For our preaching, the sermon takes on even greater importance as you must be well prepared every week. In general, our experience at Redeemer is that writing sermons takes twice as long as other places. This is because of the need to be clear, concise, logical, winsome, intellectually challenging and personable – all while being accurate. – Tim Keller
5. A definition of biblical preaching
Biblical preaching expounds (explains) the text and applies it.
a. An expository sermon may be defined as a message
i) whose structure and thought are derived from a biblical text,
ii) that covers the scope of the text,
iii) and that explains the features and context of the text
iv) in order to disclose the enduring principles of faithful thinking. Bryan Chapell in Christ-centered biblical preaching
b. Expository preaching points preachers to the biblical text with the instruction begin here…the text itself is the source of the truths we ultimately present. Chapell.

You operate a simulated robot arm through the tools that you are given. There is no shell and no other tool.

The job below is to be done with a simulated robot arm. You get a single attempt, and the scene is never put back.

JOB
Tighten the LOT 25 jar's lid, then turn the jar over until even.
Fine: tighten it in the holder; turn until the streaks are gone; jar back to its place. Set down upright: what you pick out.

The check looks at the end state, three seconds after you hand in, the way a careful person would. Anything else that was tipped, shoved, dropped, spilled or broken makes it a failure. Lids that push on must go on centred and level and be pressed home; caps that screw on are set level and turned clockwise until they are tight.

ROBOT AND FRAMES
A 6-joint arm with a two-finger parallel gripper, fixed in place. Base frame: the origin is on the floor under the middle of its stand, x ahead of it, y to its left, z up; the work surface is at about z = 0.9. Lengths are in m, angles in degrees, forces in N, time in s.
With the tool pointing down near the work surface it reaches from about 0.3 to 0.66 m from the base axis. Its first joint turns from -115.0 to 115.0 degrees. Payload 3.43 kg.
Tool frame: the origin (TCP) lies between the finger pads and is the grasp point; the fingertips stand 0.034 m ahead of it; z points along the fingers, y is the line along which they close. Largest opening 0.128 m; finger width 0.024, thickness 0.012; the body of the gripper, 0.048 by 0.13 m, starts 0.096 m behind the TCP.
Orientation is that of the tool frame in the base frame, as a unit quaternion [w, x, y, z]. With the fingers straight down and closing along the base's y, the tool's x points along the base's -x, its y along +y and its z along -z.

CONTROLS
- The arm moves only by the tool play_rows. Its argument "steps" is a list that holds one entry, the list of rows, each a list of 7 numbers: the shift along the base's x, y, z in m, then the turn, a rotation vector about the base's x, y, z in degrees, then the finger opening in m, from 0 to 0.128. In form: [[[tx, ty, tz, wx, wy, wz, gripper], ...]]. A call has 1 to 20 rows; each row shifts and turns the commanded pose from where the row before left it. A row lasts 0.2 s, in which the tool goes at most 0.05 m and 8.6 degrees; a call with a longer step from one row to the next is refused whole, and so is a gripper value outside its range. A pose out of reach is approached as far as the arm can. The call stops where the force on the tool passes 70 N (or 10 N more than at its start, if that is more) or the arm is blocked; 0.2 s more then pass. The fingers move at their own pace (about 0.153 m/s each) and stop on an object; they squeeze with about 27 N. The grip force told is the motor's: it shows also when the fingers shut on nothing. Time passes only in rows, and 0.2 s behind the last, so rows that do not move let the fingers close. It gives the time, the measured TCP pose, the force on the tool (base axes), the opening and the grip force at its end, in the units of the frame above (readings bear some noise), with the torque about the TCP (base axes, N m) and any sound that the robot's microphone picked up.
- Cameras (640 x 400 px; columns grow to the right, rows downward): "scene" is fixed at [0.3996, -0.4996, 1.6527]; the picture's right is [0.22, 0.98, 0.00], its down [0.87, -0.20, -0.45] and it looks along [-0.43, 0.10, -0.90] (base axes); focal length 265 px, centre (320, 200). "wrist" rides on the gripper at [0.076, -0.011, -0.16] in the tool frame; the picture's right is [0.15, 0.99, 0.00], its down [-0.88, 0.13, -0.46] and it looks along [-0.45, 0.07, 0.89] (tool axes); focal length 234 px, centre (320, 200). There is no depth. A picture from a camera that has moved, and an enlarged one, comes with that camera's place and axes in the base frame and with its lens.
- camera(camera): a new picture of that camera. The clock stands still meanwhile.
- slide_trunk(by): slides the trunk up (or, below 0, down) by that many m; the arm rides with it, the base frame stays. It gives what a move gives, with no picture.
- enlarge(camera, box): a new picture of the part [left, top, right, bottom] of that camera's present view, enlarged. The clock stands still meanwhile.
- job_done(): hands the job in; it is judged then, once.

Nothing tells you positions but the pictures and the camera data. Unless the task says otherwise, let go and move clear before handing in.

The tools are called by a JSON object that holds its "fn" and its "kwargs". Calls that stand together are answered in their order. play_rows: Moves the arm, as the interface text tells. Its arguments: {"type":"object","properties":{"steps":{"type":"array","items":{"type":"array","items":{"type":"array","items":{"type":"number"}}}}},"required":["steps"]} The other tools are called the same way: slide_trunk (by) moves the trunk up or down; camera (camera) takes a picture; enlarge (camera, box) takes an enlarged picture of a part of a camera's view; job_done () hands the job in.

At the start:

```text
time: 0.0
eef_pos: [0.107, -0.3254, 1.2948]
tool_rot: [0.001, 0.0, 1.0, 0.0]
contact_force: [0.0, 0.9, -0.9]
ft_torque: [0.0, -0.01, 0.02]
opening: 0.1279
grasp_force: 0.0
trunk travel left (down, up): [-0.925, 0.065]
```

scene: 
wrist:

c. Expository preaching sticks closely to the text through-out the sermon showing the hearer why and how we have arrived at a conclusion.
B. Consecutive Biblical preaching
1. A strong case can be made for expository preaching that works through books of the Bible rather than individual passages.
a. The Bible was written in books and the big idea of the book is developed through a series of sermons.
• Sometimes the idea of the book is explicitly stated eg. 1 John 5:13, 1 Peter 5:12,
• Sometimes the idea of the book is there waiting to be discovered eg Col. 2:6-7,
b. Consecutive preaching models how we sit under the Bible as a congregation. Not picking our favourite verses or passages but working through the whole Bible.
c. Consecutive preaching exposes our blind-spots as we preach through passages and explore ideas that we might wish weren’t there but that the text sets before us.
2. Expository preaching, once practised, liberates us from the fear of running out of ideas. We no longer have to think ‘what shall I preach on this week’ because the passage set before us determines our big ideas.
3. Consecutive expository preaching requires even more work (!). For example not just showing the relationship between ideas in the passage for an individual sermon but by having to demonstrate the flow of themes and ideas through a book.